• Document excerpt:
The Epilogue starts much
the same as the work’s opening, offering a semblance of symphonic
recapitulation. An arioso tenor solo
follows, emphasising the poignant brevity of earthly opportunity to be a force
for good. Again the chorus returns to Psalm 90. Its earlier music provides a
backdrop to the true heart of the soloist’s message for the modern world,
leading to the exhortation ‘…lift up
thine heart with a blind stirring of love; for if it begin here it shall last
without end’. The chorus reiterates this text, inexorably expanding it in
imitative polyphonic style. An immense climax is sustained into a prolonged Amen, which subsides until the soloist is heard intoning ‘farewell’,
as if emerging against the flow of some great retreating procession. His
valedictory blessing leads back to undespoiled
Eden
. The chorus returns (Elytis): ‘the
whole world emptied with that very last cry’. In response, the soloist’s
last utterance is a desolate echo from the Cross at
Calvary
. A final Amen fades ever further into
the distance before a prolonged and mysterious organ chord enfolds all in its
own seemingly eternal cloud of unknowing.
This work stands at some
distance from the conventions of Anglican worship, the forbearance for which it
calls being humanist in essence before it is specifically Christian or
devotional. I had wished to write something of this kind long before the
Iraq
war and its aftermath lent their particular focus. In the event, the music
espouses that same ‘need to bear witness’ articulated by surviving members
of the Jewish faith after the Holocaust, but emanating since from innumerable
other conflicts. Such witness chooses here to embrace innocent victims from all
faiths and ethnic strains, be they of Muslim, Jewish, Christian or any other
persuasion.
A
postscript is in order. During July 2005 Jeremy Backhouse told me that the
work’s première would take place in
2006 at St Pancras’ Church,
London
. Barely twenty-four hours later, a terrorist bomb detonated on a bus brought
carnage to the steps of that building, plunging many into unimaginable horrors.

• Instructions to follow:
Reproduce the wording of the document excerpt between "This work stands" and "persuasion.", with both ends included.

• Collected data:
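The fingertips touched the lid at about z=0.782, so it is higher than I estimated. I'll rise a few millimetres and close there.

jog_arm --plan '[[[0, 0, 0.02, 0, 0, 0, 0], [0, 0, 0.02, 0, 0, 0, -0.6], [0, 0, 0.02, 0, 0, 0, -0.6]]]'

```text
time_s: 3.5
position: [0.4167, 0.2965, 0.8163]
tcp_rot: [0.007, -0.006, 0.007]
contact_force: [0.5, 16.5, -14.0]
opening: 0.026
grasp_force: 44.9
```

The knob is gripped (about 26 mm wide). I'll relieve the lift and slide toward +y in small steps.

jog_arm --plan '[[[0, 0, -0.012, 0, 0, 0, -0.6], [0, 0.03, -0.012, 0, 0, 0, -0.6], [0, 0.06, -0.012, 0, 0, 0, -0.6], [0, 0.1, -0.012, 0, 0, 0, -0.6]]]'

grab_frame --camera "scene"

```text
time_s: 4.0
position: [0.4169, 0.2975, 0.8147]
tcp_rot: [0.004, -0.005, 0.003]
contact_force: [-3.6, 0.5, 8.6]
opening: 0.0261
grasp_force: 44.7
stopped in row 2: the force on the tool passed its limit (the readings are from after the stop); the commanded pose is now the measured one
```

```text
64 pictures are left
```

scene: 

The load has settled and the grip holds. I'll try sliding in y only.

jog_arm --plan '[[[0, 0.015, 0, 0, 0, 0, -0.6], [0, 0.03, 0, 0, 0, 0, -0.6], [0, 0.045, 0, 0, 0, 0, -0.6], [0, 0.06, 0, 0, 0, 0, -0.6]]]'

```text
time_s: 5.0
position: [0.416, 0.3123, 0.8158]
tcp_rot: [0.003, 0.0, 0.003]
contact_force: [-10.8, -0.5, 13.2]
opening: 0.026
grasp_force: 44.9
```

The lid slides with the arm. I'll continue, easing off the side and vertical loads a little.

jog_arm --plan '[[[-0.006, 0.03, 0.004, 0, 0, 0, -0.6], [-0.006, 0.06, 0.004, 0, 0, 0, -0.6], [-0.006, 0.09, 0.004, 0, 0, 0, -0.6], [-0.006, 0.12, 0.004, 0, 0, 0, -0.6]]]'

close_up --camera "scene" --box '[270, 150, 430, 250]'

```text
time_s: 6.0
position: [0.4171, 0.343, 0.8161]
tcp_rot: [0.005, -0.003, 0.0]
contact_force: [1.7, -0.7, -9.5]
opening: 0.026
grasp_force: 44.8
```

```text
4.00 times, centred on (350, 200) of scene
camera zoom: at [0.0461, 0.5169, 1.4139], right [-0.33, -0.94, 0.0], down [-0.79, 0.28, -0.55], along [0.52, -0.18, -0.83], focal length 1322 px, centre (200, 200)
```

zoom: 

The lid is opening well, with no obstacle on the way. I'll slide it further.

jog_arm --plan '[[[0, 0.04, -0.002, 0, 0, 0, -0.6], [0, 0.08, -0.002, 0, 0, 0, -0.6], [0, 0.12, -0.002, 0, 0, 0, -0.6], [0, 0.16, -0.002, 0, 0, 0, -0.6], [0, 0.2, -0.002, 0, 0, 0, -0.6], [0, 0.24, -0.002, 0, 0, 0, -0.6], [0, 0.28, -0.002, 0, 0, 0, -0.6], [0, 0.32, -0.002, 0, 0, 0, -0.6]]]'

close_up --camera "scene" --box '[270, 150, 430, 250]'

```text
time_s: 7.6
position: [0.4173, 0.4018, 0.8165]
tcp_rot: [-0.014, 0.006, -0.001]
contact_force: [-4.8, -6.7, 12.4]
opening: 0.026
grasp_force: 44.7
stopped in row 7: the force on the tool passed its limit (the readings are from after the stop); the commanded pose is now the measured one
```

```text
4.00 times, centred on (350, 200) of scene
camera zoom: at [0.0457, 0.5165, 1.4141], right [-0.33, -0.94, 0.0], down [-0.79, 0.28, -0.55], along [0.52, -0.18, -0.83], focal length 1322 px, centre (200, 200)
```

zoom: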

• Result of this task:
This work stands at some
distance from the conventions of Anglican worship, the forbearance for which it
calls being humanist in essence before it is specifically Christian or
devotional. I had wished to write something of this kind long before the
Iraq
war and its aftermath lent their particular focus. In the event, the music
espouses that same ‘need to bear witness’ articulated by surviving members
of the Jewish faith after the Holocaust, but emanating since from innumerable
other conflicts. Such witness chooses here to embrace innocent victims from all
faiths and ethnic strains, be they of Muslim, Jewish, Christian or any other
persuasion.